See this interview from Runners World of Epstein
. Note however, Ryun didn’t improve from 5:40 mile to 4:08 as a freshman in high school. I know this because as a 9 year old my grandparents bought me a book titled “America’s Greatest Sports Heroes.” Ryun ran 5:30 or 5:35 just starting out, and then ran 4:17 the following spring. Anyway, that’s gifted!
My start was much more modest. I began training late (almost 19) and plateaued quickly. By the time I graduated from college at 22 my best times for the mile was 4:31, 5K in the low 16s, and 8K was 27:00 (but 32:50 for off season 10Ks on the roads). I’d place about 90th-110th/250 or so at our NCAA Division III regional championships (small schools, no scholarships = not exactly the cream of the crop).
I didn’t reach a peak until my mid to late 20s, when I’d improved to about 4:24, 15:10s for 5K, and about 31:50 for 10K. Those were decent times at a regional level, but hardly in the gifted category. But by my mid-30s, I fell off the charts which made for a nice masters comeback at 40 when I ran 4:38, 16:20, and 34:07.
Going to the age grade charts, my percentiles (for 1 mile, 5K, and 10K) were about 81.6 in college, 84.9 for post college peak, and 84.3 as a 40-42 year old masters runner. And, despite some injuries into that stopped me cold for a few years I was quite happy to re-emerge at 46 (coinciding with our move to Fairbanks in 2004) and to keep running in the 84s-85s for several years. That was all good.
However, two interesting things happened after turning 50. First, although my times did not improve from year to year, my age grade points started creeping up into the 86s and 87s. So I found if you can maintain your speed you can attain a higher percentage. For example, my mile, 5K, 10K age grade points this year were 87.5. Well, we all slow down (and not always linearly) after about age 35, so it makes sense for your points to go up.
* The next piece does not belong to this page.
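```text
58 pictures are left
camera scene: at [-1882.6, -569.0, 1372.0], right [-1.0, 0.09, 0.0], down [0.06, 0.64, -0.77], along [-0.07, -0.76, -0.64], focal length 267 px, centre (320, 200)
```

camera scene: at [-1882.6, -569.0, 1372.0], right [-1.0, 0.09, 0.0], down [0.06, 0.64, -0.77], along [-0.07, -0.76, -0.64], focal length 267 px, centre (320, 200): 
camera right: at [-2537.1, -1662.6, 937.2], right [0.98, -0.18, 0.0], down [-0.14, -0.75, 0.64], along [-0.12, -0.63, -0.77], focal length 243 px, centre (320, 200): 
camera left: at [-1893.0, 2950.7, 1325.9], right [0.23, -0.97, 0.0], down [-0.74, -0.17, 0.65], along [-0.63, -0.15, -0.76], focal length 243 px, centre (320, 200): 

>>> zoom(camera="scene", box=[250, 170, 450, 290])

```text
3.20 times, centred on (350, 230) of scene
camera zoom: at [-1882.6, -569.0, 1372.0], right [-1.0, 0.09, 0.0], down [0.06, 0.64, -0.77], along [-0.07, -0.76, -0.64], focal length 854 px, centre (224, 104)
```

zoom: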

Second, however, and more interesting (and much more surprising) was that the depth and level of competition just dropped off precipitously after 50. This happened locally, regionally, and nationally. It’s like you hit 49 or 50 and you still see some outstanding performances at the top, but the level of depth is thin. Injuries, life, waning interests, and maybe even genetics take their toll.
So let’s talk about this nature-nurture thing a little. Robert Johnson of Letsrun.com fame (maybe infamy) wrote an interesting review on Epstein’s Sport Gene book
. To summarize, Johnson’s interpretation is that to excel a runner needs a certain body type, skinny legs
; an ethnic group recently moved to altitude
; or simply growing up at altitude
. In my own experiment of one maybe I hit on two of those, but not totally.
My thighs aren’t terribly skinny (decades of cross country skiing will do that) but I’m pretty light boned, and my ankles and wrists are
skinny. I’m obviously not Kalenjin, although there is speculation that my Finnish (some not so bad runners in their history) ancestors originated from the southern Urals. But I doubt if there’s any predisposition there, and definitely not with thy WASPy side of my father’s genes. However, and this may matter, I was born at mile high altitude in Colorado and spent about 19 of my first 30 years living at 5,000 to 9,000 feet. So maybe, just maybe, there is a benefit there that is carrying over through middle age: increased surface area in my lungs.
I don’t know. Maybe it’s just a bit of luck.
Anyway, here’s my list for keeping it going as a masters runner:
• Love of the sport
• A little bit of immaturity doesn’t hurt
• Adhere to the principles of aerobic development (this is important)
• Do only as much race-specific training as you need
• Know your limits, as well as your strengths
• Recover when you need it (this probably is most important)
• Leave your best running for the races, awesome workouts be damned
Finally, my Holy Grail? An age graded result in the 90s. But even then, it’s just great to be out there running.